## Task to complete
Gather every line holding the string "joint".

[Entries from robot sessions]
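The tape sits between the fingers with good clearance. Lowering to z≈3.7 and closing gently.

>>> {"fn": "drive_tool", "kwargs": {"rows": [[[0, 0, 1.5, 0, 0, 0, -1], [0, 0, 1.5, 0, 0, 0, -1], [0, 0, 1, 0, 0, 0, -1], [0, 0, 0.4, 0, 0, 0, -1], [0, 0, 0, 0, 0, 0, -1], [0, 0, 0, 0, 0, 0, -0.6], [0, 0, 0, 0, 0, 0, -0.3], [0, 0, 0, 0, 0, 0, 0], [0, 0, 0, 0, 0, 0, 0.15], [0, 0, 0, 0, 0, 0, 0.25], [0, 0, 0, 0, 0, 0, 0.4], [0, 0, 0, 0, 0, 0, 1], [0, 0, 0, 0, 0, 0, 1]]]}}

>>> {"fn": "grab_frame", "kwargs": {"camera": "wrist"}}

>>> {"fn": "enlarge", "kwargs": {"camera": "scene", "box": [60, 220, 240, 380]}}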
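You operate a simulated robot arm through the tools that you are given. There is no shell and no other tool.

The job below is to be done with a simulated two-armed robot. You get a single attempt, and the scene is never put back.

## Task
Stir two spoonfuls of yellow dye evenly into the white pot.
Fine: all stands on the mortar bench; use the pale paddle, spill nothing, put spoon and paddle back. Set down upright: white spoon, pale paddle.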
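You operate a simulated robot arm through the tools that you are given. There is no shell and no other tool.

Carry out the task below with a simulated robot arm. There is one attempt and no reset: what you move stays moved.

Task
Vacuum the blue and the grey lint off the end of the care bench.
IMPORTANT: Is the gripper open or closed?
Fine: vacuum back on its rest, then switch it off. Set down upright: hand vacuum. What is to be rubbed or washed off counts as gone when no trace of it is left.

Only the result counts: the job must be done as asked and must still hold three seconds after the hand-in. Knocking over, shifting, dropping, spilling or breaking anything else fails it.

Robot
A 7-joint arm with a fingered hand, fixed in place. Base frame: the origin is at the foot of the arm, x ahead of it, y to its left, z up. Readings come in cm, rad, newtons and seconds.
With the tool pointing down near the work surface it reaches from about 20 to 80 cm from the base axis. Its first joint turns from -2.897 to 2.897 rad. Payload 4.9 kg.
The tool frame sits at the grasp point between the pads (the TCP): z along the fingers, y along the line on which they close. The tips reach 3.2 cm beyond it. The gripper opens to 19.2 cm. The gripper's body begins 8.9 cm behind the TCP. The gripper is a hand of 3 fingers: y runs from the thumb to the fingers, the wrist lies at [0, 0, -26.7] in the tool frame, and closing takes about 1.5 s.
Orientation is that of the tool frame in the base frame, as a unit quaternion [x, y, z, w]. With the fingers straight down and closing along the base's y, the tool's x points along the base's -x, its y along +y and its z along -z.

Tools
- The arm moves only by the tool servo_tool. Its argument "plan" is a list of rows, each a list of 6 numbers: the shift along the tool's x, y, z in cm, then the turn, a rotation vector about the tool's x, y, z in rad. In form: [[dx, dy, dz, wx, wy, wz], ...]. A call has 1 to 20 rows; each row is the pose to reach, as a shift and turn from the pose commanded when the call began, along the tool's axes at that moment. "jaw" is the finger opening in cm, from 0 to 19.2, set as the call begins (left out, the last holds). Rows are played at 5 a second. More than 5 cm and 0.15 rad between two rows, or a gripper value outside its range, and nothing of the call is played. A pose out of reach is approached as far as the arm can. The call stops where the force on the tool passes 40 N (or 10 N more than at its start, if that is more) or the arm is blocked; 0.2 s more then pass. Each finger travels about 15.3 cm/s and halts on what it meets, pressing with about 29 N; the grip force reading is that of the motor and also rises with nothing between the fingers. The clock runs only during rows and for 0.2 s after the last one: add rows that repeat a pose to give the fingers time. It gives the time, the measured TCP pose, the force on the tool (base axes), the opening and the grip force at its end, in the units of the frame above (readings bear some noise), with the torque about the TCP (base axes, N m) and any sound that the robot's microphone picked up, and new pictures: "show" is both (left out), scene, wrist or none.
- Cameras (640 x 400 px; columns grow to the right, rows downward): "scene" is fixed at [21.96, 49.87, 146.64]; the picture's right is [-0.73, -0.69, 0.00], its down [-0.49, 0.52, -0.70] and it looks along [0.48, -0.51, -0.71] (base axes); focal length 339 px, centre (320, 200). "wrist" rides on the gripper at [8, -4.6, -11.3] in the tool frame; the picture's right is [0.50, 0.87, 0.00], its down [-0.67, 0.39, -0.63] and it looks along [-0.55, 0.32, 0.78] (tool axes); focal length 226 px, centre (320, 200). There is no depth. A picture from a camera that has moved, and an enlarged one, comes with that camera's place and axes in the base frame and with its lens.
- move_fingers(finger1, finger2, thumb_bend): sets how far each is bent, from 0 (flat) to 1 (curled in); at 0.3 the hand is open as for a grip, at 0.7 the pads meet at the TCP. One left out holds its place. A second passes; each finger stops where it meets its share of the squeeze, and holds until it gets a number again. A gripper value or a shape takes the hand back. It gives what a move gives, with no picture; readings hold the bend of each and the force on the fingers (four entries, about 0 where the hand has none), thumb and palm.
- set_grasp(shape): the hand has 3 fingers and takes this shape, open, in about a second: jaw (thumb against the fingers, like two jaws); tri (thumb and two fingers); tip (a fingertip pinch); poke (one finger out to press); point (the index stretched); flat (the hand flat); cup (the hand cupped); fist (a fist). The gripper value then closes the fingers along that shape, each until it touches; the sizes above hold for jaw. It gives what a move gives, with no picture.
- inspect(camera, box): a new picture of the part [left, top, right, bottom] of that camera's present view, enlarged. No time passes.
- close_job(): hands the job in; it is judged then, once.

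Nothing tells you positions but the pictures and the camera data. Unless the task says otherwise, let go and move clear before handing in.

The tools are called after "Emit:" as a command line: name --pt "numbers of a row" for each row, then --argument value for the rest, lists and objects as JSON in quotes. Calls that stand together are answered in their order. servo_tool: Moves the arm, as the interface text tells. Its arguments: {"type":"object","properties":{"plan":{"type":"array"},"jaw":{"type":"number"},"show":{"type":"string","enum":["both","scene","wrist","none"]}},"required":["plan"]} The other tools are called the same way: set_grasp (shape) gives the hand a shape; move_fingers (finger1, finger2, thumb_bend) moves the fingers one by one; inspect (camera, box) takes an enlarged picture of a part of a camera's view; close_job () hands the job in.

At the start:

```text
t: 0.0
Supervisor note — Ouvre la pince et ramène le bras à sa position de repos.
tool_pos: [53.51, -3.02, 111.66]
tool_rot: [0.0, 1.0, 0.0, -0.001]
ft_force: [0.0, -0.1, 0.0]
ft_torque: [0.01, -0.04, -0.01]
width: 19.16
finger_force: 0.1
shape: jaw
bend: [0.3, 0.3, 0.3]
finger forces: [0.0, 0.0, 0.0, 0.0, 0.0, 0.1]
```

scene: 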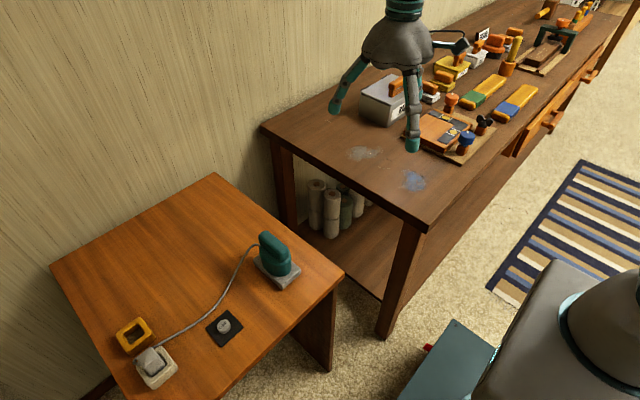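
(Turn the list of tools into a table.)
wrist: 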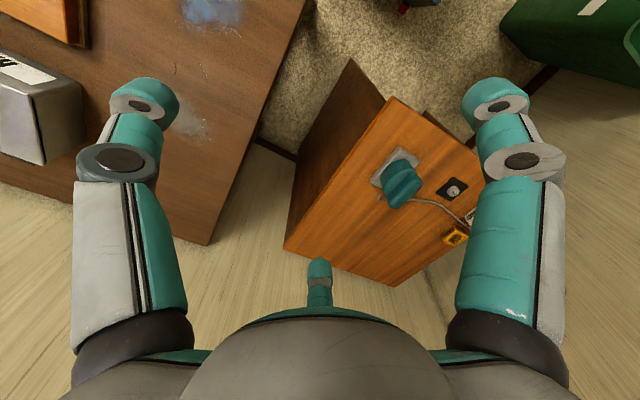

## Solved exercise
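A 7-joint arm with a fingered hand, fixed in place. Base frame: the origin is at the foot of the arm, x ahead of it, y to its left, z up. Readings come in cm, rad, newtons and seconds.
With the tool pointing down near the work surface it reaches from about 20 to 80 cm from the base axis. Its first joint turns from -2.897 to 2.897 rad. Payload 4.9 kg.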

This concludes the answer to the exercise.